When did the Neistat series begin? And what exactly sparked the idea for a series tailored for television? In 2007, Tom Scott, who used to own Nantucket Nectars, came to Van and I. He had worked with us on a couple of projects in the past and wanted to do something bigger. We didn’t know what the future project was but we finally came up with The Neistat Brothers series.
Are you afraid of becoming mainstream or do you welcome it? I embrace and have sought out mainstream my entire life. I’m afraid of being esoteric. I want to be pop! Success in art is measured in audience, not money. I think Avatar and Grand Theft Auto are the greatest triumphs in the art world and my generation.
In the second episode you challenge your assistant to smuggle a bottle of maple syrup into Amsterdam. Can you describe Amsterdam’s Stroop syrup? It’s 99.9% corn syrup and less than 0% food coloring. It is like a flaccid blob that does a backflip onto the greatest pancake in the universe. Stroop is the biggest failure in the history of the Netherlands The Nazis left, but Stroop still occupies Amsterdam.
You are six years younger than your brother. How does that affect your relationship? Six years is an interesting gap. When I’m in 6th grade trying to figure out how to have my voice not crack and getting boners, he is cool shit in high school. Six years is the perfect gap because it’s just far enough ahead that I idolized Van.

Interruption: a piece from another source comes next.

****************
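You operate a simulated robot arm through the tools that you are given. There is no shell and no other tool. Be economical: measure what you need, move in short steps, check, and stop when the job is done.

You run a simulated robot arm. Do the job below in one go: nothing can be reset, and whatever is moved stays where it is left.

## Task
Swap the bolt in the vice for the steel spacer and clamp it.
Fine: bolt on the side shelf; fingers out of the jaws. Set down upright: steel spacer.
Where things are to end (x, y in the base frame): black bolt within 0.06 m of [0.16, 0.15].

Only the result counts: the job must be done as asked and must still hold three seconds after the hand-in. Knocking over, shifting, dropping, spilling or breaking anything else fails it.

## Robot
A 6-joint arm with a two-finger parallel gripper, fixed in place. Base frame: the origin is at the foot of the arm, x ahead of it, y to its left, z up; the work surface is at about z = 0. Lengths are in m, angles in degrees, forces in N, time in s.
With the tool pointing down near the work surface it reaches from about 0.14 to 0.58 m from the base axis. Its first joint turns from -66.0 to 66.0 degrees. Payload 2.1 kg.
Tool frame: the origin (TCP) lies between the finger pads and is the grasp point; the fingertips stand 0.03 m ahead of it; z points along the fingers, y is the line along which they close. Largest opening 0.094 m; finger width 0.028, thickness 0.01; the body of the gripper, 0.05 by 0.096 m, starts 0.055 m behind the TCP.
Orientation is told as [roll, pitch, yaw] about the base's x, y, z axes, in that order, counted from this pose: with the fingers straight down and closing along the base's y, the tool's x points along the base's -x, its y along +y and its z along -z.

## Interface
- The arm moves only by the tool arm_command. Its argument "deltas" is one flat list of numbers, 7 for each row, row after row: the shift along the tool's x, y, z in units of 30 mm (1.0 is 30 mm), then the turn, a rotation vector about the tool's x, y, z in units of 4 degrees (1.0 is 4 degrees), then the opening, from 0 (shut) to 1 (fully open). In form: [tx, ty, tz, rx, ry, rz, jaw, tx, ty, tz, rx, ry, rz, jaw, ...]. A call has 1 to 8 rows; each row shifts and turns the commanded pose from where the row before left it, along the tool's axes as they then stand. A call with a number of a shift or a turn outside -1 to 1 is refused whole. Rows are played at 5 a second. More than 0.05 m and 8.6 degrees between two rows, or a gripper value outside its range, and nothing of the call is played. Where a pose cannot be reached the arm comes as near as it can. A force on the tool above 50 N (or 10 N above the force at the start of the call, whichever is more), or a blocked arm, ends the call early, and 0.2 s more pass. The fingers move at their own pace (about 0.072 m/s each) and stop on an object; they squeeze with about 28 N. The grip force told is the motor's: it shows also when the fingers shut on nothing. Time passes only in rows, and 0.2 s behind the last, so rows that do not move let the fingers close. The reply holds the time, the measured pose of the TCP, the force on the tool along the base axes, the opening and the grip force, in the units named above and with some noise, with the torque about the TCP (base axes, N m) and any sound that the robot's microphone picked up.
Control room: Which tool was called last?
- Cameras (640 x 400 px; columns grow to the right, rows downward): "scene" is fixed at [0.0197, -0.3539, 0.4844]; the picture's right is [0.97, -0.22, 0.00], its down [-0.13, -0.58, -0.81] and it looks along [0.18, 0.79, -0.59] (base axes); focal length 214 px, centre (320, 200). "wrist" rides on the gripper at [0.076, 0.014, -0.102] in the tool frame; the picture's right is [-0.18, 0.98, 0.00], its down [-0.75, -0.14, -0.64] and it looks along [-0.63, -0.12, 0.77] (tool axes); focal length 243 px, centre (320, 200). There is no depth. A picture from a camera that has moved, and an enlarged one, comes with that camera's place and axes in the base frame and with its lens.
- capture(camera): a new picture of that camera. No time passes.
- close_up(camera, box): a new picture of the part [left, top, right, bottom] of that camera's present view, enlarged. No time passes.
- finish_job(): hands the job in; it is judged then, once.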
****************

Who are your influences? I was a high school drop out and Van dropped out of college. It’s a lot like the Tarantino model, which was watch and watch and take from it what you like the most. Spike Jones is interesting. His ingenuity and craftiness is definitely inspiring.
You say you are not on a reality TV show. How would you describe your show model? We are storytellers. Reality gets distorted, but in our show nothing is false or contrived. There are certain things that have been recreated but we are not altering reality.